#### Given task
Omit all pictures. Copy the rest of the material exactly. The answer is a JSON array that holds each line as a string and skips blank lines.

#### Dataset extract
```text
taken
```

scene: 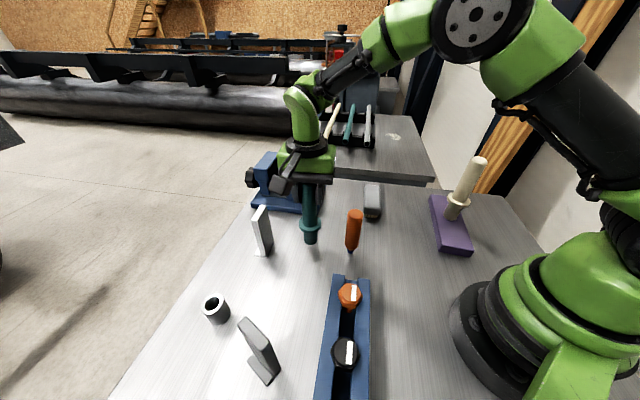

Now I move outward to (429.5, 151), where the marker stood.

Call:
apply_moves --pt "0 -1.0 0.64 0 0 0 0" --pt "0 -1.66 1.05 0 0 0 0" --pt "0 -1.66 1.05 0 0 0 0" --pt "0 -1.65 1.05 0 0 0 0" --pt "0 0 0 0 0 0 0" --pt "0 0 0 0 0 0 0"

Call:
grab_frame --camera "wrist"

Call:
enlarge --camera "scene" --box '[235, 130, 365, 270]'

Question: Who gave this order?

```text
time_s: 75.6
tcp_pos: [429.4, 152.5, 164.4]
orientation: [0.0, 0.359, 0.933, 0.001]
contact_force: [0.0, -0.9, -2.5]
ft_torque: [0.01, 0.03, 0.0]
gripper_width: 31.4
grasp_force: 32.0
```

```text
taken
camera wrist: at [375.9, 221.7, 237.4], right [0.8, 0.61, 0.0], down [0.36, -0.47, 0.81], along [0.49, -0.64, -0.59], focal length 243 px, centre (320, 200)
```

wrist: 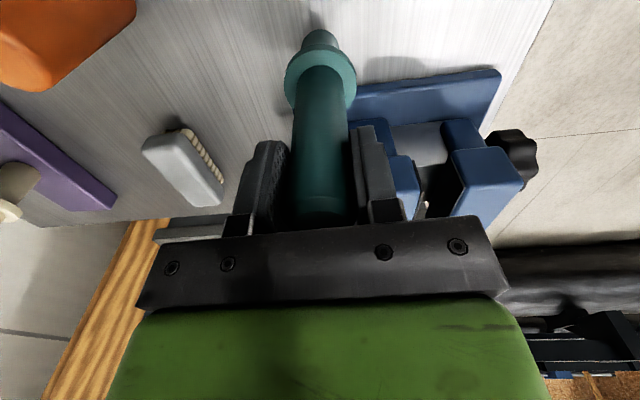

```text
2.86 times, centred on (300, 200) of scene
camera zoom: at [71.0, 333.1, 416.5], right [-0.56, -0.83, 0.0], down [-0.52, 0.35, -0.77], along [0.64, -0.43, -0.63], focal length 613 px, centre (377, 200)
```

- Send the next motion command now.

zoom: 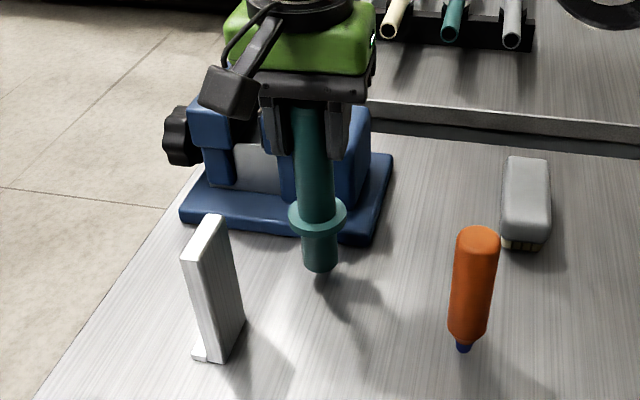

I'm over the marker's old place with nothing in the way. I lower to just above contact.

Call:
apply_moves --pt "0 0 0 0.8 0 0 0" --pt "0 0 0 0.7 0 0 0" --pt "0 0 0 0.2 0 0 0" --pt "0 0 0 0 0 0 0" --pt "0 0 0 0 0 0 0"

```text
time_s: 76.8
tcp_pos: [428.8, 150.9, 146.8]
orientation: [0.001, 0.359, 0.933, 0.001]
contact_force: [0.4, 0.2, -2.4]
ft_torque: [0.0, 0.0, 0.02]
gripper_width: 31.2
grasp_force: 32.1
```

#### Answer below
[
  "```text",
  "taken",
  "```",
  "scene: ",
  "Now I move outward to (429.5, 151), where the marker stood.",
  "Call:",
  "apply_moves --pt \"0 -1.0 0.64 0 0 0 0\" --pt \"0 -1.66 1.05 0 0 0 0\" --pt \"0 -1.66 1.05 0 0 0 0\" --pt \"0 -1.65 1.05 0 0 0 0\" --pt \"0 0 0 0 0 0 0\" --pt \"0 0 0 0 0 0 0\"",
  "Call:",
  "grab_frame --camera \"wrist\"",
  "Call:",
  "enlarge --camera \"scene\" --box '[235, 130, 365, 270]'",
  "Question: Who gave this order?",
  "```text",
  "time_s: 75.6",
  "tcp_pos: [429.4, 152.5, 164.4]",
  "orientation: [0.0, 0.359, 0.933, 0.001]",
  "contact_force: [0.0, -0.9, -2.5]",
  "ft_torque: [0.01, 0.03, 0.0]",
  "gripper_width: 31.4",
  "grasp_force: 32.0",
  "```",
  "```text",
  "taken",
  "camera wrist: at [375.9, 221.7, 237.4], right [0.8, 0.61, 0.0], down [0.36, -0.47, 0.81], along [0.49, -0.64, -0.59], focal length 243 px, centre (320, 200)",
  "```",
  "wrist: ",
  "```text",
  "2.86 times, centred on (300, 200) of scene",
  "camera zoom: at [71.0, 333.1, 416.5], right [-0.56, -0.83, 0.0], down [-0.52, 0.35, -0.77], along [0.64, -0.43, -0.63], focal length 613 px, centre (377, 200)",
  "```",
  "- Send the next motion command now.",
  "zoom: ",
  "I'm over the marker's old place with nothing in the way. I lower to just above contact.",
  "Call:",
  "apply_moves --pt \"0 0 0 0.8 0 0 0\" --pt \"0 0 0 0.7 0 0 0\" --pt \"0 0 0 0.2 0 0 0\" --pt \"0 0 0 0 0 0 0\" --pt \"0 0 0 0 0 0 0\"",
  "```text",
  "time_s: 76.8",
  "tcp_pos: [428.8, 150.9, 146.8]",
  "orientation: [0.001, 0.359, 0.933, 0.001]",
  "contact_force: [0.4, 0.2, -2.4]",
  "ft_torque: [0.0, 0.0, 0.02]",
  "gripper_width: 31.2",
  "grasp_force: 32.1",
  "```"
]